-- Begin --

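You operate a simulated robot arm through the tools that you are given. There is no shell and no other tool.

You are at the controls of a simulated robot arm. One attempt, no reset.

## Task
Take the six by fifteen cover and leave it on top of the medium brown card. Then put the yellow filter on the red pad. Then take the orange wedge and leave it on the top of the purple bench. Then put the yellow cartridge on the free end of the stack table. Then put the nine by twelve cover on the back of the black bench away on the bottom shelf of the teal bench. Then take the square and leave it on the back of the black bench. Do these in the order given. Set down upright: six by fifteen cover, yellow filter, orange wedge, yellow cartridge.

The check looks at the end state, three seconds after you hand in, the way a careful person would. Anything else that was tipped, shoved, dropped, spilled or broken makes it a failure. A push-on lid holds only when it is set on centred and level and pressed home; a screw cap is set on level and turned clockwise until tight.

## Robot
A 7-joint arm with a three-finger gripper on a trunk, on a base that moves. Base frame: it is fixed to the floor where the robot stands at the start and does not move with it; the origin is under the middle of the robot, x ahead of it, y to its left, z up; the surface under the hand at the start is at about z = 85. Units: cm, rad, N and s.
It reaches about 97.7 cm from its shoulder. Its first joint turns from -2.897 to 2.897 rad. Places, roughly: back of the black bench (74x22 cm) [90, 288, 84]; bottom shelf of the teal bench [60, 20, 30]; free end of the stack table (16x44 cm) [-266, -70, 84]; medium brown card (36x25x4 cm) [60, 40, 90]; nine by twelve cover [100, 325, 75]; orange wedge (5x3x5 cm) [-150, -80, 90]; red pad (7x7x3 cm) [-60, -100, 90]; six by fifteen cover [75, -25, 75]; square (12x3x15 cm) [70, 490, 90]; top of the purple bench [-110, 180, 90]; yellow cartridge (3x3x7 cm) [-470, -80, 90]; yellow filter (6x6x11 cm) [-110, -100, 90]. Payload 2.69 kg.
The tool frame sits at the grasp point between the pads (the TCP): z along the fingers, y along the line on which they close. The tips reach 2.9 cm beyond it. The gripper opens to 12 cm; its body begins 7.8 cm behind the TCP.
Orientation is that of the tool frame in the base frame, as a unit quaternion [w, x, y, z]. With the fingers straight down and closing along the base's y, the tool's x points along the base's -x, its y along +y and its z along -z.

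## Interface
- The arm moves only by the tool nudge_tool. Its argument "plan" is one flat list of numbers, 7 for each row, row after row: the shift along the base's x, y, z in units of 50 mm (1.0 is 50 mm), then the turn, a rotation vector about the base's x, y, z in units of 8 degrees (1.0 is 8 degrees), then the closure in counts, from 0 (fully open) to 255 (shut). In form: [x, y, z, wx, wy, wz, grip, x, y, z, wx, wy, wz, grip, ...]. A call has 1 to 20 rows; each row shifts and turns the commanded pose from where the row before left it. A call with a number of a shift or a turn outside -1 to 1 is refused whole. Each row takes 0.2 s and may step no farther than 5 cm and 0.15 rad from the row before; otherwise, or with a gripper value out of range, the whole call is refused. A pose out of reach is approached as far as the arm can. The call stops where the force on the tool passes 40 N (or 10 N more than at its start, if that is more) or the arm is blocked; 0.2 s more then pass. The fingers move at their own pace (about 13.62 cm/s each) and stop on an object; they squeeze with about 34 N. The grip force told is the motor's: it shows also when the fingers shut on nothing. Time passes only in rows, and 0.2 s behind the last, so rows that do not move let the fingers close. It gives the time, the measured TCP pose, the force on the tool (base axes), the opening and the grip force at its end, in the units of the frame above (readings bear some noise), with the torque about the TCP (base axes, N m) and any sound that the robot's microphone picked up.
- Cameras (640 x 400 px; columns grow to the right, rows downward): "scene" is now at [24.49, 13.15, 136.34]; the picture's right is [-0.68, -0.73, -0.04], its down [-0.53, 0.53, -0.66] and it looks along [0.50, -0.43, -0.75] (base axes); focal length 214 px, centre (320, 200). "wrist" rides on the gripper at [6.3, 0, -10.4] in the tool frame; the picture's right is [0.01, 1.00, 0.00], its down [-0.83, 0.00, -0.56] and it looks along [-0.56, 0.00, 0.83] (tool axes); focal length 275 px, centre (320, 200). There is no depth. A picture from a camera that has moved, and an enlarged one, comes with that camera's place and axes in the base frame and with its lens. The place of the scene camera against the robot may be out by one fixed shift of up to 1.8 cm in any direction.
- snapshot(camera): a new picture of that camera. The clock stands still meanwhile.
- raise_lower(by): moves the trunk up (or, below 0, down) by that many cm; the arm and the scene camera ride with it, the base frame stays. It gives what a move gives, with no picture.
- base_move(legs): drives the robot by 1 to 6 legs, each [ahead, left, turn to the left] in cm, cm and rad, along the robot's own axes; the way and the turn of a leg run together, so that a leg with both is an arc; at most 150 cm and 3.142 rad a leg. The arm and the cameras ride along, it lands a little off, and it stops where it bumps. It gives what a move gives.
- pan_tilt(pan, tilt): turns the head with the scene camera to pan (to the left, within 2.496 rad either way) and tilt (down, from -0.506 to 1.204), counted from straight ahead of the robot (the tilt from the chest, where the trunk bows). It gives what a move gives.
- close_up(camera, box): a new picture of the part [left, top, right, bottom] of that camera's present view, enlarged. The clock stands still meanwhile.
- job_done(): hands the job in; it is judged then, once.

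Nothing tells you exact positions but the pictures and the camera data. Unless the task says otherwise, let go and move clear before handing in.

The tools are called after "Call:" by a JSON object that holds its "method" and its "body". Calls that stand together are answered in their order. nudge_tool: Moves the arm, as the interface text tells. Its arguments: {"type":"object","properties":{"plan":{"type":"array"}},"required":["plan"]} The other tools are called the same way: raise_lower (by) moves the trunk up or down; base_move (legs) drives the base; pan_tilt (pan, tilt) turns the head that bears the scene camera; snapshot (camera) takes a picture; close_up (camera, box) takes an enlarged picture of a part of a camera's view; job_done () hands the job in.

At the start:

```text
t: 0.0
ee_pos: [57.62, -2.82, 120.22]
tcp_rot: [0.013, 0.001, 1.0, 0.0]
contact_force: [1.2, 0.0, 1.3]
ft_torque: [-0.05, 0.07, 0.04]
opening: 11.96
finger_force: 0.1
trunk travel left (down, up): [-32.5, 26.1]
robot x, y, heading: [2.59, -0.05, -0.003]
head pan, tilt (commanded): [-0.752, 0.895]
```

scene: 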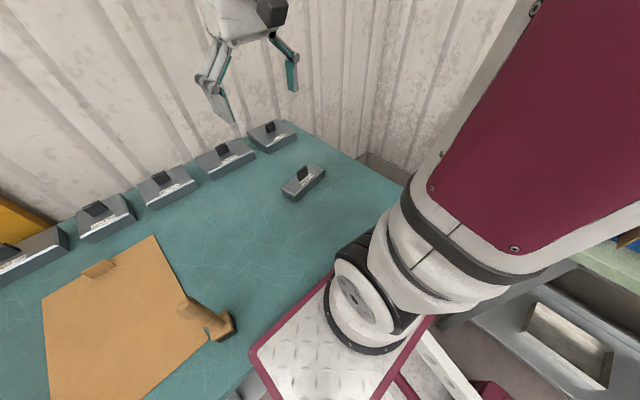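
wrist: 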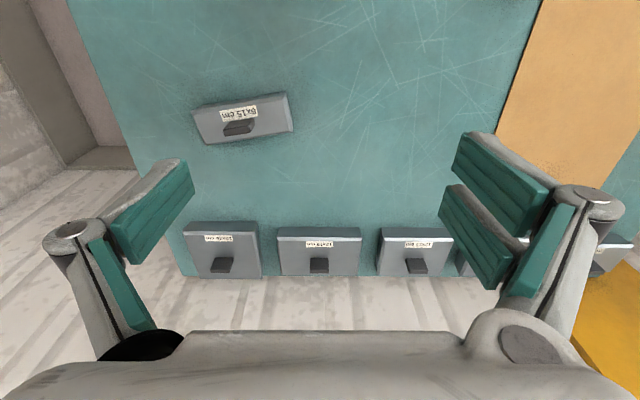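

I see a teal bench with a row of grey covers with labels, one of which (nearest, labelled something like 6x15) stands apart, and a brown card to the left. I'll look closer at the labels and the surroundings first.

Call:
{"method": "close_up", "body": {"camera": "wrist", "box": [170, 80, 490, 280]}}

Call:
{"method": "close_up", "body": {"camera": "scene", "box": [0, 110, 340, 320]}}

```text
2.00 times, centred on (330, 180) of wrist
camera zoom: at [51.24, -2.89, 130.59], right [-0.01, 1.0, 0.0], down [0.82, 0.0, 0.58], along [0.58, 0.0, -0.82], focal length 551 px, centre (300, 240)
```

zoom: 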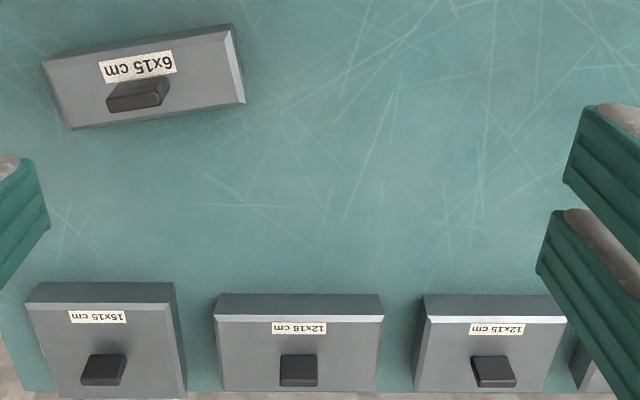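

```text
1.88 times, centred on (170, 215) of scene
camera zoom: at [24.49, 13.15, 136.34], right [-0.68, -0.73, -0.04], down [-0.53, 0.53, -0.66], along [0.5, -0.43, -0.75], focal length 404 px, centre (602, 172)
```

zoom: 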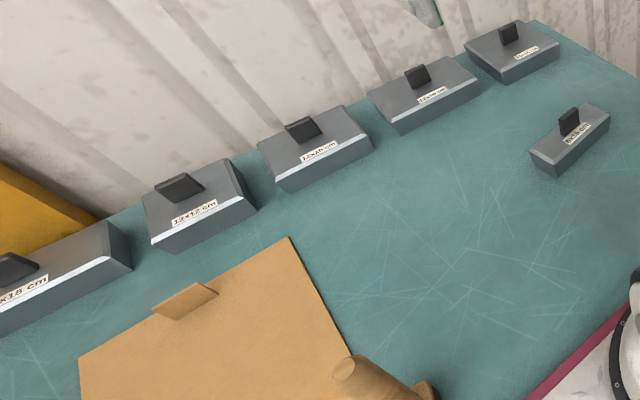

-- End --

Instructions to follow
Restate the listing above word for word, and skip the pictures.

Solution
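You operate a simulated robot arm through the tools that you are given. There is no shell and no other tool.

You are at the controls of a simulated robot arm. One attempt, no reset.

## Task
Take the six by fifteen cover and leave it on top of the medium brown card. Then put the yellow filter on the red pad. Then take the orange wedge and leave it on the top of the purple bench. Then put the yellow cartridge on the free end of the stack table. Then put the nine by twelve cover on the back of the black bench away on the bottom shelf of the teal bench. Then take the square and leave it on the back of the black bench. Do these in the order given. Set down upright: six by fifteen cover, yellow filter, orange wedge, yellow cartridge.

The check looks at the end state, three seconds after you hand in, the way a careful person would. Anything else that was tipped, shoved, dropped, spilled or broken makes it a failure. A push-on lid holds only when it is set on centred and level and pressed home; a screw cap is set on level and turned clockwise until tight.

## Robot
A 7-joint arm with a three-finger gripper on a trunk, on a base that moves. Base frame: it is fixed to the floor where the robot stands at the start and does not move with it; the origin is under the middle of the robot, x ahead of it, y to its left, z up; the surface under the hand at the start is at about z = 85. Units: cm, rad, N and s.
It reaches about 97.7 cm from its shoulder. Its first joint turns from -2.897 to 2.897 rad. Places, roughly: back of the black bench (74x22 cm) [90, 288, 84]; bottom shelf of the teal bench [60, 20, 30]; free end of the stack table (16x44 cm) [-266, -70, 84]; medium brown card (36x25x4 cm) [60, 40, 90]; nine by twelve cover [100, 325, 75]; orange wedge (5x3x5 cm) [-150, -80, 90]; red pad (7x7x3 cm) [-60, -100, 90]; six by fifteen cover [75, -25, 75]; square (12x3x15 cm) [70, 490, 90]; top of the purple bench [-110, 180, 90]; yellow cartridge (3x3x7 cm) [-470, -80, 90]; yellow filter (6x6x11 cm) [-110, -100, 90]. Payload 2.69 kg.
The tool frame sits at the grasp point between the pads (the TCP): z along the fingers, y along the line on which they close. The tips reach 2.9 cm beyond it. The gripper opens to 12 cm; its body begins 7.8 cm behind the TCP.
Orientation is that of the tool frame in the base frame, as a unit quaternion [w, x, y, z]. With the fingers straight down and closing along the base's y, the tool's x points along the base's -x, its y along +y and its z along -z.

## Interface
- The arm moves only by the tool nudge_tool. Its argument "plan" is one flat list of numbers, 7 for each row, row after row: the shift along the base's x, y, z in units of 50 mm (1.0 is 50 mm), then the turn, a rotation vector about the base's x, y, z in units of 8 degrees (1.0 is 8 degrees), then the closure in counts, from 0 (fully open) to 255 (shut). In form: [x, y, z, wx, wy, wz, grip, x, y, z, wx, wy, wz, grip, ...]. A call has 1 to 20 rows; each row shifts and turns the commanded pose from where the row before left it. A call with a number of a shift or a turn outside -1 to 1 is refused whole. Each row takes 0.2 s and may step no farther than 5 cm and 0.15 rad from the row before; otherwise, or with a gripper value out of range, the whole call is refused. A pose out of reach is approached as far as the arm can. The call stops where the force on the tool passes 40 N (or 10 N more than at its start, if that is more) or the arm is blocked; 0.2 s more then pass. The fingers move at their own pace (about 13.62 cm/s each) and stop on an object; they squeeze with about 34 N. The grip force told is the motor's: it shows also when the fingers shut on nothing. Time passes only in rows, and 0.2 s behind the last, so rows that do not move let the fingers close. It gives the time, the measured TCP pose, the force on the tool (base axes), the opening and the grip force at its end, in the units of the frame above (readings bear some noise), with the torque about the TCP (base axes, N m) and any sound that the robot's microphone picked up.
- Cameras (640 x 400 px; columns grow to the right, rows downward): "scene" is now at [24.49, 13.15, 136.34]; the picture's right is [-0.68, -0.73, -0.04], its down [-0.53, 0.53, -0.66] and it looks along [0.50, -0.43, -0.75] (base axes); focal length 214 px, centre (320, 200). "wrist" rides on the gripper at [6.3, 0, -10.4] in the tool frame; the picture's right is [0.01, 1.00, 0.00], its down [-0.83, 0.00, -0.56] and it looks along [-0.56, 0.00, 0.83] (tool axes); focal length 275 px, centre (320, 200). There is no depth. A picture from a camera that has moved, and an enlarged one, comes with that camera's place and axes in the base frame and with its lens. The place of the scene camera against the robot may be out by one fixed shift of up to 1.8 cm in any direction.
- snapshot(camera): a new picture of that camera. The clock stands still meanwhile.
- raise_lower(by): moves the trunk up (or, below 0, down) by that many cm; the arm and the scene camera ride with it, the base frame stays. It gives what a move gives, with no picture.
- base_move(legs): drives the robot by 1 to 6 legs, each [ahead, left, turn to the left] in cm, cm and rad, along the robot's own axes; the way and the turn of a leg run together, so that a leg with both is an arc; at most 150 cm and 3.142 rad a leg. The arm and the cameras ride along, it lands a little off, and it stops where it bumps. It gives what a move gives.
- pan_tilt(pan, tilt): turns the head with the scene camera to pan (to the left, within 2.496 rad either way) and tilt (down, from -0.506 to 1.204), counted from straight ahead of the robot (the tilt from the chest, where the trunk bows). It gives what a move gives.
- close_up(camera, box): a new picture of the part [left, top, right, bottom] of that camera's present view, enlarged. The clock stands still meanwhile.
- job_done(): hands the job in; it is judged then, once.

Nothing tells you exact positions but the pictures and the camera data. Unless the task says otherwise, let go and move clear before handing in.

The tools are called after "Call:" by a JSON object that holds its "method" and its "body". Calls that stand together are answered in their order. nudge_tool: Moves the arm, as the interface text tells. Its arguments: {"type":"object","properties":{"plan":{"type":"array"}},"required":["plan"]} The other tools are called the same way: raise_lower (by) moves the trunk up or down; base_move (legs) drives the base; pan_tilt (pan, tilt) turns the head that bears the scene camera; snapshot (camera) takes a picture; close_up (camera, box) takes an enlarged picture of a part of a camera's view; job_done () hands the job in.

At the start:

```text
t: 0.0
ee_pos: [57.62, -2.82, 120.22]
tcp_rot: [0.013, 0.001, 1.0, 0.0]
contact_force: [1.2, 0.0, 1.3]
ft_torque: [-0.05, 0.07, 0.04]
opening: 11.96
finger_force: 0.1
trunk travel left (down, up): [-32.5, 26.1]
robot x, y, heading: [2.59, -0.05, -0.003]
head pan, tilt (commanded): [-0.752, 0.895]
```

scene: 
wrist: 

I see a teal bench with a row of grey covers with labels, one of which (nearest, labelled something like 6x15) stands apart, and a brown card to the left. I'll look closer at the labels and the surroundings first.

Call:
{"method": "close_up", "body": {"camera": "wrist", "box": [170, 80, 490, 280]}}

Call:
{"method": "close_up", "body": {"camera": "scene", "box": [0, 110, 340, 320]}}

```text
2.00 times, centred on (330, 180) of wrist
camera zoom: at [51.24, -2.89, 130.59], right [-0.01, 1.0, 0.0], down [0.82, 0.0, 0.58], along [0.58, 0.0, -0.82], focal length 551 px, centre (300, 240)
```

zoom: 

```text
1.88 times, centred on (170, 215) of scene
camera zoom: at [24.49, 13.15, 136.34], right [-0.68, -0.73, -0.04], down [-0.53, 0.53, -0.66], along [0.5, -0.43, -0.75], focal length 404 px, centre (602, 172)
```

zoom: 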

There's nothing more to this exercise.